> _YOUR OBJECTIVE_
Write out the selected passage from "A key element" to "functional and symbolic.", both included.

> _SELECTED PASSAGE_
--- Start ---

Value is co-created with customers if and when a customer is able to personalize his or her experience using a firm’s brand promise and product/service proposition to a level that is best suited to get his or her tasks done or need fulfilled. This, in turn, allows the company to derive greater value from its product-service investment in the form of new knowledge, higher profitability and/or increased brand loyalty.  The interaction established through co-creation produces a sort of community where the company and the user/buyer engage in an ongoing, continuously evolving relationship, defined by and defining a shared set of actions and beliefs.

A key element in all of this is the notion of personalization on the part of the customer.  But what does personalization mean? Personalization is about the customer becoming a co-creator of the content of their experiences.  This doesn’t mean providing products and content that can then be tweaked to meet their needs, because that is still largely a passive process – the company makes it, the consumer buys it and then reconstructs it in something of a vacuum. There is no feedback loop.  In a true co-creation model, customers and actors inside the company are taking active roles in developing and sharing new ideas. Competencies of the consumer and stakeholders within the company come to interact and harness a range of ideas, functional and symbolic.

--- End ---

> _STORED DATA_
--- Start ---

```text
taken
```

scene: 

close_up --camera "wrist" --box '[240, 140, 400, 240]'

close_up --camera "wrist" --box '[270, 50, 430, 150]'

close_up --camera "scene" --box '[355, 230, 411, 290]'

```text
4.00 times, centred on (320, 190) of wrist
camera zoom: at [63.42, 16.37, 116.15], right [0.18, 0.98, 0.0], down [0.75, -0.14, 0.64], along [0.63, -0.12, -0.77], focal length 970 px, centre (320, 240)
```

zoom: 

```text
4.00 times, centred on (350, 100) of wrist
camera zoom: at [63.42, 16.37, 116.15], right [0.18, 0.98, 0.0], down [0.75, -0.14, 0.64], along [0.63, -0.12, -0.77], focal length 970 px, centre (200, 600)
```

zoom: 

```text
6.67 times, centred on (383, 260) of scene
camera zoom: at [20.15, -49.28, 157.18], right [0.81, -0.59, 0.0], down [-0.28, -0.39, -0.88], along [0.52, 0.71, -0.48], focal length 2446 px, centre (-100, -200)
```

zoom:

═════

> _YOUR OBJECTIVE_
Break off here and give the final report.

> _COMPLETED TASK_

--- End ---

> _COMPLETED TASK_
A key element in all of this is the notion of personalization on the part of the customer.  But what does personalization mean? Personalization is about the customer becoming a co-creator of the content of their experiences.  This doesn’t mean providing products and content that can then be tweaked to meet their needs, because that is still largely a passive process – the company makes it, the consumer buys it and then reconstructs it in something of a vacuum. There is no feedback loop.  In a true co-creation model, customers and actors inside the company are taking active roles in developing and sharing new ideas. Competencies of the consumer and stakeholders within the company come to interact and harness a range of ideas, functional and symbolic.